In December of 1897, George Vanderbilt boarded the ocean liner SS St. Paul and began the adventure of his lifetime. Bound for England, Egypt, and India, the 35-year-old bachelor set sail with his friend William “Willie” B. Osgood Field. Also on board was Edith Stuyvesant Dresser, accompanied by her chaperone. George, Edith, and Willie spent time together on board, reading books aloud to each other and playing cards.

Willie wrote of the trip: “I soon saw that he [George] was rather smitten.”*

The Eiffel Tower in Paris, c. 1890. George and Edith Vanderbilt’s transatlantic courtship led the pair to wed in a Parisian civil ceremony with a religious ceremony the following day.
The Eiffel Tower in Paris, c. 1890. George and Edith Vanderbilt’s transatlantic courtship led the pair to wed in a Parisian civil ceremony with a religious ceremony the following day.

A Parisian Wedding

Smitten he was, for just six months later, after a whirlwind courtship abroad, George and Edith were married in Paris in a 15-minute civil ceremony on June 1, 1898. The wedding was presided over by the mayor of Paris at the Town Hall of the Eighth District in the Rue Anjou. An understated religious ceremony was held the following day at the American Church of the Holy Trinity, attended only by family and close friends.

Villa Vignolo near Stresa, Italy, c. 1898. George and Edith Vanderbilt spent their four-month honeymoon at Lake Maggiore, and they took short trips to various Italian museums and galleries.
Villa Vignolo near Stresa, Italy, c. 1898. George and Edith Vanderbilt spent their four-month honeymoon at Lake Maggiore, and they took short trips to various Italian museums and galleries.

An Italian Honeymoon

Following their Parisian wedding, the Vanderbilts stayed near Stresa in the Lake District of Italy for the much of the summer.

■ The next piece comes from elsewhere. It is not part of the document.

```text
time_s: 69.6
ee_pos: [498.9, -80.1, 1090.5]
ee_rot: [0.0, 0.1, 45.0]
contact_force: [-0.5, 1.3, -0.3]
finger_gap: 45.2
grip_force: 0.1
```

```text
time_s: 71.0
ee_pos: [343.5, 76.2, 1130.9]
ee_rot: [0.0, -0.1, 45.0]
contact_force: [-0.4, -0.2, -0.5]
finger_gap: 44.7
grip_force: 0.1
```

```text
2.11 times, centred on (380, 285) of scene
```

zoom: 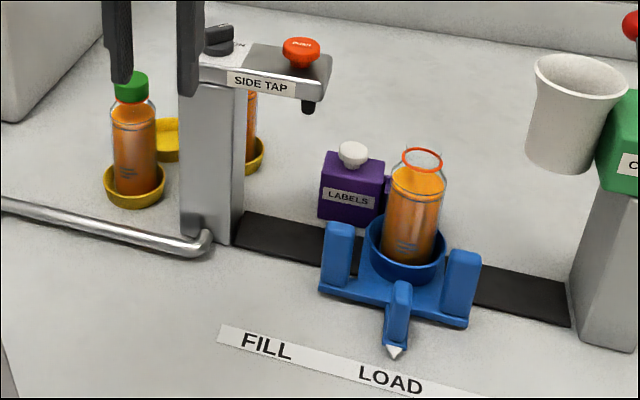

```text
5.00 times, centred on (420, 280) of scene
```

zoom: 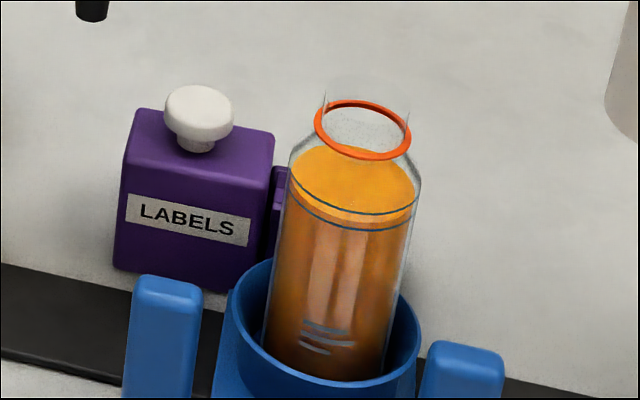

A peaceful villa served as the couple’s home base as they explored the area’s spectacular Alpine scenery and took short trips to visit some of Italy’s finest museums and galleries.

It wasn’t until after their transatlantic courtship, their Parisian wedding, and their Italian honeymoon that Edith first saw Biltmore, her new home.

*William B. Osgood Field Papers, Manuscripts and Archives Division. New York Public Library. Astor, Lenox, and Tilden Foundations.